On Saturday Night, January 30th, NBA’s Primetime game with the Boston Celtics and the Los Angeles Lakers, Boston Celtic’s Marcus Smart was injured in the 4th quarter due to non-contact. He immediately grabbed for his lower leg. ABC later zoomed in on the video and one would immediately jump to the conclusion that he just tore his Achilles’ Tendon.
And a more zoomed in video that was displayed during the telecast.
According to ESPN’s Adrian Wojnarowski and Stadium’s Shams Charania the news was much better than initially expected.
Let’s review the calf muscles. There are two “main” muscles that create the posterior aspect of our leg. Many people are familiar with the “Gastrocnemius” and others are less familiar with the “Soleus” The Gastrocnemius is the more superficial muscle while the Soleus is the deeper of the two. Together the two muscles form the Triceps Surae. Sometimes the “Plantaris” muscle is also added but we will not include it in this discussion.
The Gastrocnemius is a phasic and primary mover muscle and is made up of a medial head and a lateral head. It functions better with knee extension than in flexion (active insufficiency). The Soleus is more of a tonic and postural muscle and functions as stronger plantar flexor when the knee is bent. Together the two muscles allow for the ankle to plantar flex and assist with push off from the ground.

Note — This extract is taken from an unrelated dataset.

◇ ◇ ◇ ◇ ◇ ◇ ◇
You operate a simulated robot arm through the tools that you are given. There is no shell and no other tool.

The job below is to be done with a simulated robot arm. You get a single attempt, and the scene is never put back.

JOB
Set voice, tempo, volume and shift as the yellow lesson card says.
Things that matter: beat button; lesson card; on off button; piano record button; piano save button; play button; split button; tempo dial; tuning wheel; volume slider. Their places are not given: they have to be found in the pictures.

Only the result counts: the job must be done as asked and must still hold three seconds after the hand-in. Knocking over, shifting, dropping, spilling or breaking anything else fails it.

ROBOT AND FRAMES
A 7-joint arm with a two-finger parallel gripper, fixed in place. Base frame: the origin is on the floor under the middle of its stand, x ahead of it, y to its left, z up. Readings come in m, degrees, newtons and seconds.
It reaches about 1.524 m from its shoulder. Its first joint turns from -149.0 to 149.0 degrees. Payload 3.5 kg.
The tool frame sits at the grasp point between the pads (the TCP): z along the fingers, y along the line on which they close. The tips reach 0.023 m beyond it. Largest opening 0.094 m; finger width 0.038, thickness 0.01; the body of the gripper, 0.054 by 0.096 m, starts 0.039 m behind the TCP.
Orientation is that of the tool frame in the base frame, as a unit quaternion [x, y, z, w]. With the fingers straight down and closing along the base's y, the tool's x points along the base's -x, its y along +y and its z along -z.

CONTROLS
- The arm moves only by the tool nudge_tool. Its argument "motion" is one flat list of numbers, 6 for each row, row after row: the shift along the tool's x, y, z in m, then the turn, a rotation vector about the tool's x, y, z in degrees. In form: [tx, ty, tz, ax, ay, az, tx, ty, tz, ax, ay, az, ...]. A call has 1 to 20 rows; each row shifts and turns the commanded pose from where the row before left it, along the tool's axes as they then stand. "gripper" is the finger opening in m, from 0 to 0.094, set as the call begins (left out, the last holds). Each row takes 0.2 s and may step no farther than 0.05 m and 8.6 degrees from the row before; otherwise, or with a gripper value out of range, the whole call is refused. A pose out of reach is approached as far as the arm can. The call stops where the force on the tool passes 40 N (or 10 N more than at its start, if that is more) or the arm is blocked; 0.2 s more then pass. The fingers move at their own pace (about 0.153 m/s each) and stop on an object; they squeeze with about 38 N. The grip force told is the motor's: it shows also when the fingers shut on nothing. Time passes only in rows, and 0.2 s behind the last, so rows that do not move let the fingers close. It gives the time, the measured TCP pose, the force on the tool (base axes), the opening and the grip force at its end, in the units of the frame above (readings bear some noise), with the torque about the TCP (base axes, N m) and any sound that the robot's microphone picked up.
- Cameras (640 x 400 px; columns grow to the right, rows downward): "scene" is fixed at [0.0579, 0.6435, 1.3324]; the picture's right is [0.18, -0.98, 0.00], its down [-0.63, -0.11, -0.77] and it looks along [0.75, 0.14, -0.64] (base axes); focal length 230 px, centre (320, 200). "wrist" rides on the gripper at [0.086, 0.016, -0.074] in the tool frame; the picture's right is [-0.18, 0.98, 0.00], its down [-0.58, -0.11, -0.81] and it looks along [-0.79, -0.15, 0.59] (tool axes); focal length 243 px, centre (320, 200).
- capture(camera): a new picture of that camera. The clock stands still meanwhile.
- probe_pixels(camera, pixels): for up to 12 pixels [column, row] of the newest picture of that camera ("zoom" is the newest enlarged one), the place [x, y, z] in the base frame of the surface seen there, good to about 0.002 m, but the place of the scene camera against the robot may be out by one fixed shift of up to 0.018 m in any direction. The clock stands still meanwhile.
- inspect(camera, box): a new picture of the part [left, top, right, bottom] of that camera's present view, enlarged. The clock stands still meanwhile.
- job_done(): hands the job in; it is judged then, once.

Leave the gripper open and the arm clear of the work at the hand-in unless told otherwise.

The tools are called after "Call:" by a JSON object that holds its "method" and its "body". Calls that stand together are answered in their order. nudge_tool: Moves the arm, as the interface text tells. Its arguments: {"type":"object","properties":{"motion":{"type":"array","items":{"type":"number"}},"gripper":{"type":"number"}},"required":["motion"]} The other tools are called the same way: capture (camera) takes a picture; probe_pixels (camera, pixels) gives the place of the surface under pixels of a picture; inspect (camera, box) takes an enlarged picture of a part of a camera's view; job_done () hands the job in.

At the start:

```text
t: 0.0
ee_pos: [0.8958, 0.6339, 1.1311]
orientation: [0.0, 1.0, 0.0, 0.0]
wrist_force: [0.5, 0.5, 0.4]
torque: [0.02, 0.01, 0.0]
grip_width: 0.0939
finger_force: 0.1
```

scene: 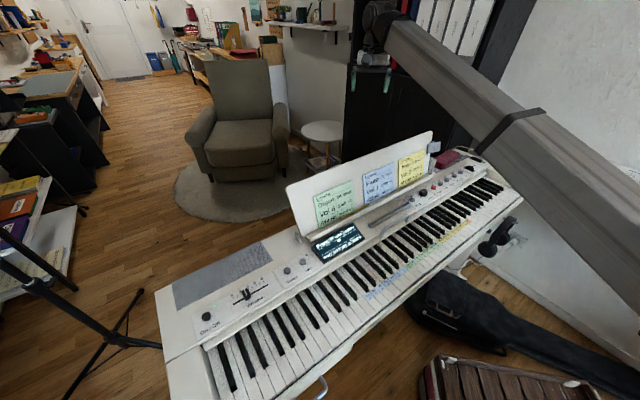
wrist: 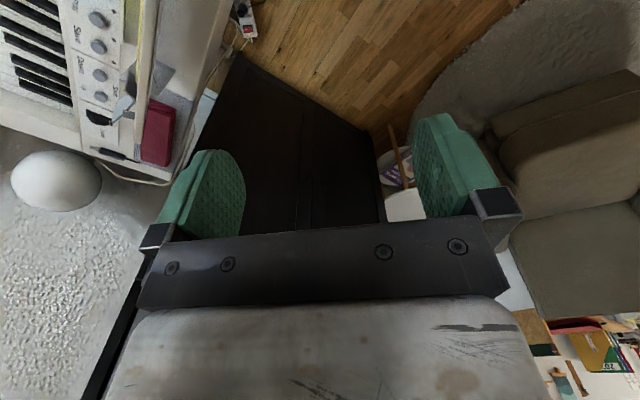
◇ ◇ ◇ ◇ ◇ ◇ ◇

The gastrocnemius, the muscle that has been diagnosed as “strained” has two heads to it. It has the medial head and the lateral head. Medial head gastrocnemius injuries are more common than lateral head injuries. And in the video, you can see that Marcus Smart “strained” the medial head.
One of the unique features about the gastrocnemius is that it does cross multiple joints. It crosses the knee joint, a weak knee flexion muscle, the talocrural (ankle) joint, a strong ankle plantar flexion muscle, and the subtalar joint, a weak inversion muscle.
The Soleus crosses the talocrural and the subtalar joint. As previously stated, the Soleus plays an important role in allowing us to plantar flex our ankle but also plays a vital role in helping us maintain balance when standing upright.
So when his lower leg was in complete knee extension and ankle dorsiflexion, that put the muscle on complete stretch and an eccentric load on it, it was a recipe for a potential injury. I would say he is fortunate that his tear did not occur closer to the Achilles’ tendon and occurred in the muscle belly.
Muscle has a greater blood supply network, compared to tendon, to allow for faster recovery times.
I am not nearly as optimistic about him being out for 1-2 weeks, as previously reported, considering the fasciculation you saw in the muscle and that this Grade I strain is potentially a Grade II strain. It may take at minimum of 2 weeks for him and team to consider a return and start a more rigorous rehabilitation schedule that consists of more than passive modalities and treatment. Considering how the Kevin Durant situation turned out in Golden State, the Boston Celtics may take a more cautious approach for Marcus Smart.